Billiter moved to Southern California from her home state of Kentucky when she was 10. She still holds close the journalism ethics and values she learned at CSUN.
“I did all four years at Northridge. I was from Orange County and wanted to get away,” Billiter said. “I really wanted to see life outside of Orange County, [beyond] ‘the orange curtain,’ and Northridge was perfect. And the journalism department was amazing. I just love Northridge.”
She remembers her favorite classes at CSUN, such as History of African-American Writers and a variety of journalism courses such as Media Law, which fueled her love for writing and passion for literature. CSUN taught her to be deadline-driven, and she finds that her background in journalism is still a useful skill, she said.
“My journalism degree from CSUN gave me that grounding to take that jump [to share my cancer story] because I knew I could do it,” said Billiter. “CSUN taught me work ethics and morals, dependability … CSUN gave me that belief that what I didmattered.”
After Billiter graduated from CSUN in 1990, she became a professional journalist. She later moved to Wyoming and pursued a master’s degree in adult and post-secondary education from the University of Wyoming.
Unfortunately, she also entered an abusive relationship. Several years later, that experience inspired her first work of fiction, Not My Kid…. She stated that the book is closely autobiographical.
“Not My Kid… is about a reporter covering a lead story who discovers her son is a crime suspect, and that [book had] the backdrop of domestic violence because [I experienced domestic violence in my] first marriage,” Billiter said.

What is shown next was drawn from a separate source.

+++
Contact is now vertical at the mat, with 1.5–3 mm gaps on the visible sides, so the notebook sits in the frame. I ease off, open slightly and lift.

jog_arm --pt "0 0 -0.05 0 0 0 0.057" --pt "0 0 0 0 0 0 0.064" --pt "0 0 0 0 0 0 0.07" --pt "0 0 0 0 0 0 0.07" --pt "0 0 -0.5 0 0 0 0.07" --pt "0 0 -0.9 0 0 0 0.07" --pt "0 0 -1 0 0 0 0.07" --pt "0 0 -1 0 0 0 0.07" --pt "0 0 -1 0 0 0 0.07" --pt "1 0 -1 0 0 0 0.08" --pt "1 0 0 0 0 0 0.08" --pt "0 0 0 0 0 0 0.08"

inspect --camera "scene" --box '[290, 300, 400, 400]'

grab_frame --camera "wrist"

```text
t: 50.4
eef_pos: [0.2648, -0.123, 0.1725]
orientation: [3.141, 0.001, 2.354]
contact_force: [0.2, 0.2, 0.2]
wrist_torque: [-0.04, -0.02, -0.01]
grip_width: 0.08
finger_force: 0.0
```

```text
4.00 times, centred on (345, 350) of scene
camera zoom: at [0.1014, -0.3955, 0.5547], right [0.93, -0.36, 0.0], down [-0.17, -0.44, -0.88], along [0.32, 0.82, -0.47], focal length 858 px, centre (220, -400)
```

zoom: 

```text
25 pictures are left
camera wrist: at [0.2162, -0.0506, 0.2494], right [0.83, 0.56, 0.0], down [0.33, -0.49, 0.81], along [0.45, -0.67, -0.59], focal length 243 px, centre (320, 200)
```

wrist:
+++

More recently, Billiter wanted to share her work with someone who knew her father [who passed away in 1997], so she emailed her former professor, CSUN journalism professor emerita and veteran journalist Cynthia Rawitch, in 2011. Rawitch knew Billiter’s father through her husband, Bob, who had worked with Billiter’s father at the Los Angeles Times.
“[I’m] very proud and happy that she was expanding her writing into books, from reporting and her column,” Rawitch said. “I also learned about her life at that time, and the road she had taken, which I think was very different from what she thought it would be. I felt lucky to have been involved in even the tiniest piece of her life.”
Rawitch said was happy to see Billiter blossom into her own career and remembered that she was an amazing journalism student.
“Mary was enthusiastic, eager to learn [and used the knowledge she gained] as much as she could in her chosen profession,” Rawitch said. “I remember her as being engaged in class and very interested in moving into the student media.”
Billiter said she remembers her journalism professors fondly, especially Rawitch.
“They are your cheerleaders,” Billiter said. “It’s great to know that you have supporters.”
She was elated to note that she’s been breast cancer-free for six months. Billiter is still busy writing her weekly column, working on more books and teaching fiction writing courses at Laramie County Community College in her hometown of Cheyenne, Wy. After publishing nine books, she’ll release her 10th book, Rule Breakers, in September, and she’s already working on her 11th title. For more on her novels and columns, visit http://www.marybilliter.com.
Billiter donates to CSUN’s Department of Journalism and said she tries to give back to the school as much as she can.
“I love being a Matador,” Billiter said. “I have my CSUN alumni sweatshirt. I’m proud of where I am because of the education and the foundation I got at CSUN. They’re the best, and my heart will always be there.”